Najwyższe cele życia
społecznego i najwyższy, bo konieczny środek do nich wiodący, zarówno ludziom
palec Boży wskazał; dążność do organicznego składu społeczeństwa, Bóg sam wpoił
w każdego człowieka, w owo celne swoje stworzenie, nad które na świecie nie
utworzył nic doskonalszego i wyższego, prócz ogółu ich, ludzkości całej i społeczeństw,
w których żyć mają. I państwo więc jest dziełem Bożym, choć nie jest bezpośrednim
Boskim stworzeniem: jest ono dziełem Bożym dlatego, iż Bóg człowieka stworzył
jestestwem koniecznie społecznym, co już Arystoteles uznał, wyrażając to w słowach:
człowiek jest zwierzęciem politycznym.
Główną istotą państwa jest ład, jest zachowanie się jednego względem drugiego w szczególności, jednego względem drugich w ogóle i znów wszystkich w ogóle względem jednego.
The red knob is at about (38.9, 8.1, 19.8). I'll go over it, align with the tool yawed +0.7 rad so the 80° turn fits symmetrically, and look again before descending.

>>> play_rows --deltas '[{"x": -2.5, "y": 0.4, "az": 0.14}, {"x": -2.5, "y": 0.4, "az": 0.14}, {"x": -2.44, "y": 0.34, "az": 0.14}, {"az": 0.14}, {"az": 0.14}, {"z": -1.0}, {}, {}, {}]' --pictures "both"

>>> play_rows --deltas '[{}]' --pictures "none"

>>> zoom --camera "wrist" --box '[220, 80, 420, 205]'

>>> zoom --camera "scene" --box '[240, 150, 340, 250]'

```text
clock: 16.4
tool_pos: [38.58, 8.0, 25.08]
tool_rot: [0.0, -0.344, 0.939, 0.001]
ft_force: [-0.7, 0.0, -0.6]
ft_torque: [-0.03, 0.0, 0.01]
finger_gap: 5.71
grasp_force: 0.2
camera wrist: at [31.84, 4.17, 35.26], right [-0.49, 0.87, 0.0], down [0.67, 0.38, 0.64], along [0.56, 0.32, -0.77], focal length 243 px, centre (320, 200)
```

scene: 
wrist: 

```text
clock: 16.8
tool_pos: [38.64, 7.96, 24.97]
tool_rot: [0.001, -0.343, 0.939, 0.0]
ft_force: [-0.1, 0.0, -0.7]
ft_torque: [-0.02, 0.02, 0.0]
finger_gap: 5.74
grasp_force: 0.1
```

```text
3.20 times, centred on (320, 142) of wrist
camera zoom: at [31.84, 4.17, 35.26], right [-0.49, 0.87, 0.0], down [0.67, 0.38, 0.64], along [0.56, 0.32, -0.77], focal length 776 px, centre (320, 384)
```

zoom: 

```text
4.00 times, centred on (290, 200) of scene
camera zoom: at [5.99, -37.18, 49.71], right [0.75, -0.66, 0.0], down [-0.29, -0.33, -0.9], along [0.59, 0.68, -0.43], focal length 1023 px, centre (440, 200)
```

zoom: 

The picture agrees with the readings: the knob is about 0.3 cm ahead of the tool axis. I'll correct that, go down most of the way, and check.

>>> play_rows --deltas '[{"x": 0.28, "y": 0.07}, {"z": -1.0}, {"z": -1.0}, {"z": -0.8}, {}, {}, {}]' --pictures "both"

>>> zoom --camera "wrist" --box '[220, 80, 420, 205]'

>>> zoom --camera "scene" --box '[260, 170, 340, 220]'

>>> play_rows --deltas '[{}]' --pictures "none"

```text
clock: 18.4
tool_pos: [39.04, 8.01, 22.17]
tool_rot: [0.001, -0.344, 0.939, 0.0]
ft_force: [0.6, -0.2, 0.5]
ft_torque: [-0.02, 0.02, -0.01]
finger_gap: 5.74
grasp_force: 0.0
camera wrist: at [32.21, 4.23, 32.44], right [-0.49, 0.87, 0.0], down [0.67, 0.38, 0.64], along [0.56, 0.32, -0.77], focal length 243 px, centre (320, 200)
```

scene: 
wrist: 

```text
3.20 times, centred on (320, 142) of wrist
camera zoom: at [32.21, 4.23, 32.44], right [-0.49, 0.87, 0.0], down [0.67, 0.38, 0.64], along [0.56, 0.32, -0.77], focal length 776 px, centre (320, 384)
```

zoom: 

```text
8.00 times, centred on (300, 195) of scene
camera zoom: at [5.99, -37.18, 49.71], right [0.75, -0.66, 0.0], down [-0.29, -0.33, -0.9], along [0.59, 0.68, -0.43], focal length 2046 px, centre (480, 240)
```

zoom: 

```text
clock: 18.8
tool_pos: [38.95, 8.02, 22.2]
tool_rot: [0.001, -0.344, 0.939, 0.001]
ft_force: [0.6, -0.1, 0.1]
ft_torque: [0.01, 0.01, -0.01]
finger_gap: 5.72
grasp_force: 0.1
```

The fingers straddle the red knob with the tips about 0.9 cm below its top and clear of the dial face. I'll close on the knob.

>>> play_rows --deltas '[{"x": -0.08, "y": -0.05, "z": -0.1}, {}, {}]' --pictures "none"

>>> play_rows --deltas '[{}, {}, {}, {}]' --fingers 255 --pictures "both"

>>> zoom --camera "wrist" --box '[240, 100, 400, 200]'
Do tego koniecznego ładu należy ograniczenie się pewne jednego indywiduum dla drugiego i jednego dla wszystkich; do ładu tego należy idea rzeczywistego organu woli rozumnej ogółu, to jest idea ogólnego prawa przedmiotowego, której wola jednostki podporządkowaną być musi. Dopełnieniem koniecznym tej idei prawa, jest rząd, tę ogólną wolę społeczności z ładem urzeczywistniający i mający potrzebną władzę do wykonania prawa. Bez władzy nie ma rządu, bez rządu nie ma ładu, bez ładu jednostki zespolić się nie mogą, bez ładu nie ma społeczności, bez społeczności zaś nie może istnieć człowiek.